Geoff Parker: Stability Doesn’t Come From Ambiguity


The claim that adjusting Treaty clause wording will create decades of instability gets the problem backwards.

New Zealand’s ongoing tension over Treaty principles isn’t caused by too little legal weight—it’s caused by inconsistency and ambiguity across laws. Different statutes use different phrases (“recognise,” “have regard to,” “give effect to”), creating uncertainty about what the Treaty actually requires in practice.

That lack of clarity is exactly what drives litigation, not resolves it.

Standardising wording—such as moving to “take into account”—doesn’t erase Treaty considerations. It clarifies the level of obligation, ensuring decision-makers must genuinely consider Treaty principles without creating open-ended or conflicting duties across every piece of legislation.
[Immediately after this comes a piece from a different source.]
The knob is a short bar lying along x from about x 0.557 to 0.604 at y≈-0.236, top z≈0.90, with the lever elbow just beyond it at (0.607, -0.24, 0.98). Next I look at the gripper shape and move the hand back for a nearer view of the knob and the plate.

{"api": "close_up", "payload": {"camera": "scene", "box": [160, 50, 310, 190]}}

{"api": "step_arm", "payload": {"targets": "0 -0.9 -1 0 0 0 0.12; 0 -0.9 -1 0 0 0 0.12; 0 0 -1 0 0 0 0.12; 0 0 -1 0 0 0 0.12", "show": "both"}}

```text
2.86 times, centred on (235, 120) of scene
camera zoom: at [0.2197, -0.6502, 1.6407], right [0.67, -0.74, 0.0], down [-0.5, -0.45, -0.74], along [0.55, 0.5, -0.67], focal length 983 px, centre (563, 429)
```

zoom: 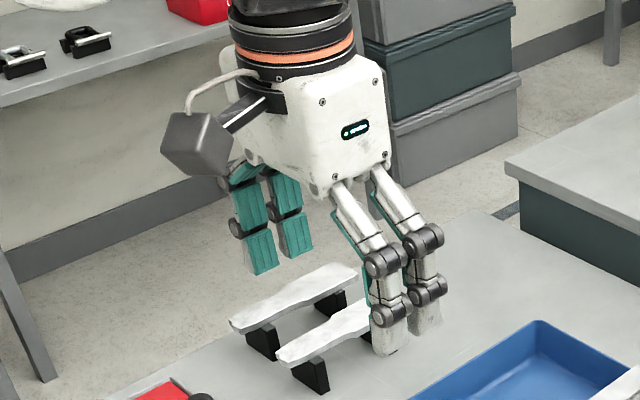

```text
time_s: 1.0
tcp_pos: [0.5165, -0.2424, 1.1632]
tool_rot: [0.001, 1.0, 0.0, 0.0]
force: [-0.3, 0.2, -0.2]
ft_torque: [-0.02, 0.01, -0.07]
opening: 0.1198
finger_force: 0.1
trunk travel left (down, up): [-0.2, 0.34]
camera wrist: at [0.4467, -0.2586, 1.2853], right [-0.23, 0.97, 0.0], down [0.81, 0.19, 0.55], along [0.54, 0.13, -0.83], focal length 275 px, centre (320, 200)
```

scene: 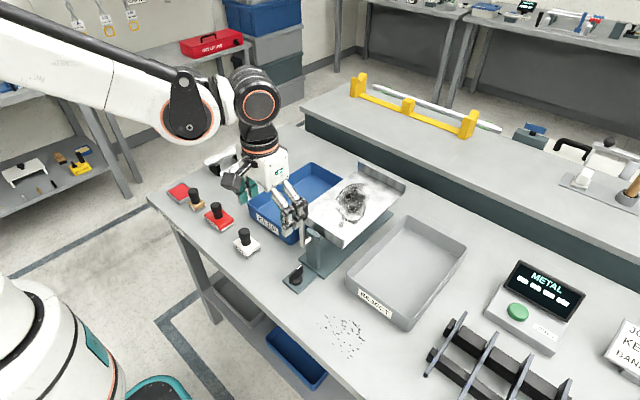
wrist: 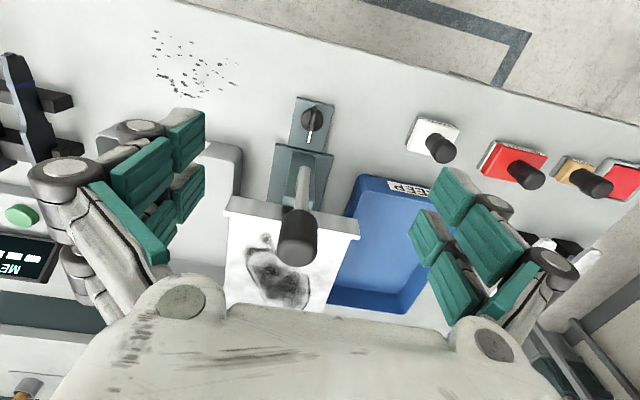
Importantly, “take into account” is not a loophole for ignoring Māori interests. Under New Zealand administrative law, decision-makers must show they have properly considered relevant factors, or their decisions can be challenged in court. That safeguard remains intact.

The argument also overreaches by linking Treaty clause wording to outcomes like climate resilience and social wellbeing. These depend on policy choices, funding, and execution, not the phrasing of statutory obligations. Strong wording alone does not guarantee effective outcomes—just as weaker wording does not prevent them.

There’s also an assumption that stronger Treaty clauses create stability. In reality, the opposite is often true. Broad, undefined obligations like “give effect to” invite expansive interpretation and legal contest, especially when applied inconsistently across different laws. That fuels the very cycle of challenge and reversal the article warns about.

If the goal is long-term stability, the focus should be on clear, consistent, and democratically accountable legal standards—not continually expanding obligations that vary from one statute to another.

Finally, the suggestion that these changes make Māori—or the wider public—“unsafe” is not supported by evidence. Legal wording adjustments do not remove representation, consultation, or rights. Those are determined by specific policies and institutional frameworks, which remain subject to democratic oversight.

In short: clarity reduces conflict; ambiguity sustains it. If we want fewer legal battles and more durable policy, consistency in Treaty clauses is part of the solution—not the problem.

Geoff Parker is a passionate advocate for equal rights and a colour blind society.